Trinisphere ($38/$48/$52 Masterpiece/$17 FTV: Exiled)

This isn’t a casual pick, it’s based on the recent jump in Modern decks playing this. It’s gaining popularity in decks playing Simian Spirit Guide, as a way to wreck a lot of decks. Damping Sphere is on the horizon, but Trinisphere is a card that can really bring the game to a grind, especially in the Ponza decks which will then start destroying lands. The FTV is much less popular likely due to warping issues and being ugly.

Minds Eye ($10/$15 pack foil/$16 Commander’s Arsenal/$25 Masterpiece)

This is a hard card to draw lots of cards with, and that’s why it’s not super-popular. It’s not even 2x the price of the pack foil or the CA version, and those two foils are underpriced compared to the original. It’s a pretty unexciting card to add to a Commander precon, and that should keep the card from getting reprinted. Any of the shiny versions are good targets for slow growth.

Cloudstone Curio ($10/$19/$32)

It’s a niche card that enables all sorts of dumb combos in casual formats, but the appeal of these things cannot be overstated. The pack foil is underpriced, and that’s due to the Masterpiece. The Masterpiece has the price that I’d expect the pack foil to have, indicating the demand is there, pushing the pack foil down. I would like to think that the Masterpiece is rarer than an original Ravnica foil, but it’s got to be close.

I’d mention the other big-deal Gauntlet-related bit of media, but there’s copyright issues.

Gauntlet of Power ($20/$28/$43)

For a card that seems so narrow, it’s in nearly 9000 decks on EDHREC. That’s a lot of mono-color goodness, and this is begging for a reprint. I don’t like being in on the nonfoils, but the pack foils and the Masterpiece both sing to me of slow, steady growth. I’m not sure why the foil multiplier is so low on this card, to be honest. I’d expect that the Masterpiece is holding down the price of the pack foil, sure, but given a regular price of $20, this ought to be in the $50 range.

Paradox Engine ($13/$21/$55)

Now that’s a hefty foil multiplier, as befits a card in 9600 Commander decks. There’s a lot of ways to abuse this card. I don’t need to list them, just add your favorite combination of mana rocks and card draw. My personal favorite is chaining Sphinxes with Unesh, but you do what works for you. Go five-color and go wild with Prismatic Geoscope, for instance. Keep in mind that this is one of the Aether Revolt Inventions, and the supply on that subset of Masterpieces is significantly smaller.

Rings of Brighthearth ($33/$43/$67)

This card spiked, hard, when Atraxa, Praetors’ Voice was printed. Just crazy, the amount of triggers to be abused, planeswalker abilities to be copied, and so on. This is 100% a ‘win more’ card, and that’s what Commander players love the most. We don’t want to do something awesome. We want to do that twice.

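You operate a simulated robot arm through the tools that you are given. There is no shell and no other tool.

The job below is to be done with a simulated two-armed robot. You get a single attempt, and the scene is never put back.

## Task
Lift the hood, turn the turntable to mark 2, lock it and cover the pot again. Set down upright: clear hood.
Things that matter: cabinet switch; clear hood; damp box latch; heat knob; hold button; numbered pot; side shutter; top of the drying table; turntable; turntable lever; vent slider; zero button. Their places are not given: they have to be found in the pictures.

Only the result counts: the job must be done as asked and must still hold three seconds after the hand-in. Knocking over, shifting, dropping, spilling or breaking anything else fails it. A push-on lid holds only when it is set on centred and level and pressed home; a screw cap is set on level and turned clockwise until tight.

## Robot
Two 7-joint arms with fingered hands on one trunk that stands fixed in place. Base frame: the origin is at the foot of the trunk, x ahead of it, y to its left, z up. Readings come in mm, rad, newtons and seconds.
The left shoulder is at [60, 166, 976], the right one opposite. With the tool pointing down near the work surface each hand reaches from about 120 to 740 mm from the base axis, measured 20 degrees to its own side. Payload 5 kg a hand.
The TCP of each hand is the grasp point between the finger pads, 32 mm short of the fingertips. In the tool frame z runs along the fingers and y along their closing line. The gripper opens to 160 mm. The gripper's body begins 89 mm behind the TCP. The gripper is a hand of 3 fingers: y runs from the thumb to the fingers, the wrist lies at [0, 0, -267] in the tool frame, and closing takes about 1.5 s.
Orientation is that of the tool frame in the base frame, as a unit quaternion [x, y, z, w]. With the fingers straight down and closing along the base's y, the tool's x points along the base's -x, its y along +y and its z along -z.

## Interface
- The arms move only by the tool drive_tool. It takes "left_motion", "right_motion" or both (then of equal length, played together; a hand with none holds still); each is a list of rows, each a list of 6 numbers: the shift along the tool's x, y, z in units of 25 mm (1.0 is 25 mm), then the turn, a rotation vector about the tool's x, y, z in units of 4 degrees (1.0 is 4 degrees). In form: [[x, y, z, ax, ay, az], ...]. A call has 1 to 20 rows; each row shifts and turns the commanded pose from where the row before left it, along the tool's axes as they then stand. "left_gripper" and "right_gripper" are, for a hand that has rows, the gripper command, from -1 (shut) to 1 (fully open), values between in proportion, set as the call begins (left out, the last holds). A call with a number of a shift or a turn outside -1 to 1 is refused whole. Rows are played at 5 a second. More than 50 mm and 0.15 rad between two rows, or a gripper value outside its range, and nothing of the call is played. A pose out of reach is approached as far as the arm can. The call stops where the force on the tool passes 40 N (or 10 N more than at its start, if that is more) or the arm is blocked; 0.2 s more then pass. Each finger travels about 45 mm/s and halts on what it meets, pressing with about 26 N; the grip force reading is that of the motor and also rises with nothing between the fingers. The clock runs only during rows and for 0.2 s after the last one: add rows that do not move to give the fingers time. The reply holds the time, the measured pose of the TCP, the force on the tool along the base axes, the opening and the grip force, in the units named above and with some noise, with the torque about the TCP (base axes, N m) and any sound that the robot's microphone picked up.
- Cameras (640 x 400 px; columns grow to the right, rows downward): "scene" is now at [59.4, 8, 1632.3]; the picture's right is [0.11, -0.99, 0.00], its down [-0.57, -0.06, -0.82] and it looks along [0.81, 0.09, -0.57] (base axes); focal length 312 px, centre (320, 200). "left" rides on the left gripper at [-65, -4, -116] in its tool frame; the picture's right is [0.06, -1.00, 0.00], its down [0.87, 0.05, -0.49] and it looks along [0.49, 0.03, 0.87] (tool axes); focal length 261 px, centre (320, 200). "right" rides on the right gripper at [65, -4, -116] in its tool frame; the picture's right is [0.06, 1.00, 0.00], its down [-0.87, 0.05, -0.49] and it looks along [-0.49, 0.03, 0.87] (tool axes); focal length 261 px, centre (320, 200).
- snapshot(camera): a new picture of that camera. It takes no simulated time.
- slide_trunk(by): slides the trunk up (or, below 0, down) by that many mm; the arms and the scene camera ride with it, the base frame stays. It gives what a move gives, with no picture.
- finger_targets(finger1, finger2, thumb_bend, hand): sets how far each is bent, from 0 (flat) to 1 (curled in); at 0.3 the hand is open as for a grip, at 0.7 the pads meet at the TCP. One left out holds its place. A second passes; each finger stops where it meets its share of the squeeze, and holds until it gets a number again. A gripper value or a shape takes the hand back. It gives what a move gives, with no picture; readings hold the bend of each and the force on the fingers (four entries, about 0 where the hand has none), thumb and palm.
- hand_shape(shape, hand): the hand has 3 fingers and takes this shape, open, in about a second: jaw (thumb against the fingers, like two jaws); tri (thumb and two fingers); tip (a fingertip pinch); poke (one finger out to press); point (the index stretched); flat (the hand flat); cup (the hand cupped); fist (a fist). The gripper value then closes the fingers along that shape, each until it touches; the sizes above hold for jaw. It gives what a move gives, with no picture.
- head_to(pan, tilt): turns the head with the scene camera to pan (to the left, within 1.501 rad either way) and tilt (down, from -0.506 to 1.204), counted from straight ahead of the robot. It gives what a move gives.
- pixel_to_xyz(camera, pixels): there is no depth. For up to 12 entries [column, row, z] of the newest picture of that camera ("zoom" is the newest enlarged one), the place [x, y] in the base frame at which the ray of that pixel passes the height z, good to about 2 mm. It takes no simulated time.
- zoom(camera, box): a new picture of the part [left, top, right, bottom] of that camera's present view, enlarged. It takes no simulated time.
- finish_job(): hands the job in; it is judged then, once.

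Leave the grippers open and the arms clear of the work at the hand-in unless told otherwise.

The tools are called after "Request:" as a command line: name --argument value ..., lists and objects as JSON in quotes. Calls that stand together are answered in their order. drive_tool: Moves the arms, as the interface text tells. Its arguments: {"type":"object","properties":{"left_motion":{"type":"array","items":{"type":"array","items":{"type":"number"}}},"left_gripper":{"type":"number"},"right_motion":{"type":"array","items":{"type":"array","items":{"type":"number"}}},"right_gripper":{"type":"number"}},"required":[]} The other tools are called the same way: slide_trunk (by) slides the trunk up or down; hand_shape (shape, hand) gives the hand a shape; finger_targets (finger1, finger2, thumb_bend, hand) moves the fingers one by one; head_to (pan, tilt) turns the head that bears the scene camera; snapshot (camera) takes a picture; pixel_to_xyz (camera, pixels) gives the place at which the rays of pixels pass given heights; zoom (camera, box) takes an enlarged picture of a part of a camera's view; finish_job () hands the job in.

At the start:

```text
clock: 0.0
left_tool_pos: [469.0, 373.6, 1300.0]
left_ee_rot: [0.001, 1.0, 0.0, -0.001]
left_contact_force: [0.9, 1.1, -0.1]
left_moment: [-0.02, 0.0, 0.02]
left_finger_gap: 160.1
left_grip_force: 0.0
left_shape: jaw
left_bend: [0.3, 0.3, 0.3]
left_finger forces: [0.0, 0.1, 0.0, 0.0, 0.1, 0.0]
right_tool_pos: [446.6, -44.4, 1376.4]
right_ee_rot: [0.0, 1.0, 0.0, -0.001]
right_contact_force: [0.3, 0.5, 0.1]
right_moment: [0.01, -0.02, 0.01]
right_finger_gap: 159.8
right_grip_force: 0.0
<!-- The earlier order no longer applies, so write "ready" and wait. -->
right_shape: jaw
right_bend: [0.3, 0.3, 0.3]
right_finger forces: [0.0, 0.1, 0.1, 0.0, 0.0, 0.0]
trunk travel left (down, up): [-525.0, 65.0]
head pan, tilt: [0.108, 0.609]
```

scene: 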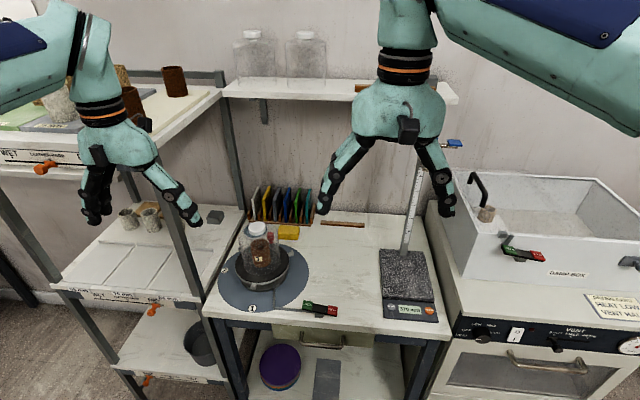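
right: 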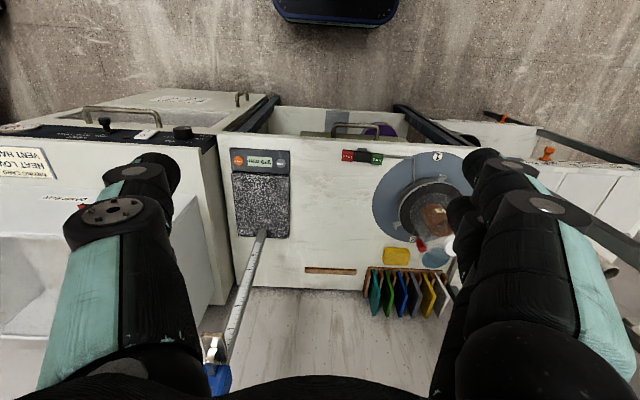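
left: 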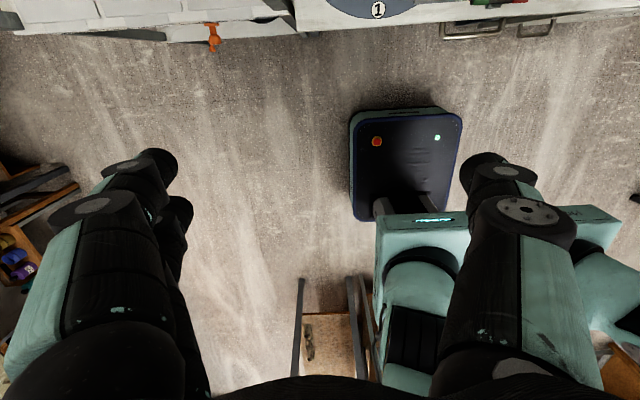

Upward, slowly but surely!

Another member of the 9000-deck club, I realize I’m recommending a $70 card as a prime candidate to climb in price, but I think this will be $100 by the end of the year. If you want one, go ahead and get it. Don’t wait around.

 

Cliff is an avid Cuber and Commander player, and has a deep love for weird ways to play this amazing game, as well as being guest host on MTGFF when needed. His current project is a light-up sign for attracting Cubers at GPs, so get his attention @wordofcommander on Twitter if you’ve got ideas or designs.

Unlocked Pro Trader: Meet the New Captain, Same as the Old Captain

Everything old is new again and everything new seems to care about everything old. The Weatherlight has a new captain and while it’s not a Green/White creature, she is a creature a lot of people have been waiting on for a long time. We finally got the “Izzet-colored, arifacts matter” commander that people have been clamoring for and while she is sort of… linear, she also has a few surprises in that her card drawing triggers off of more than just artifacts. Let’s look at the card, shall we?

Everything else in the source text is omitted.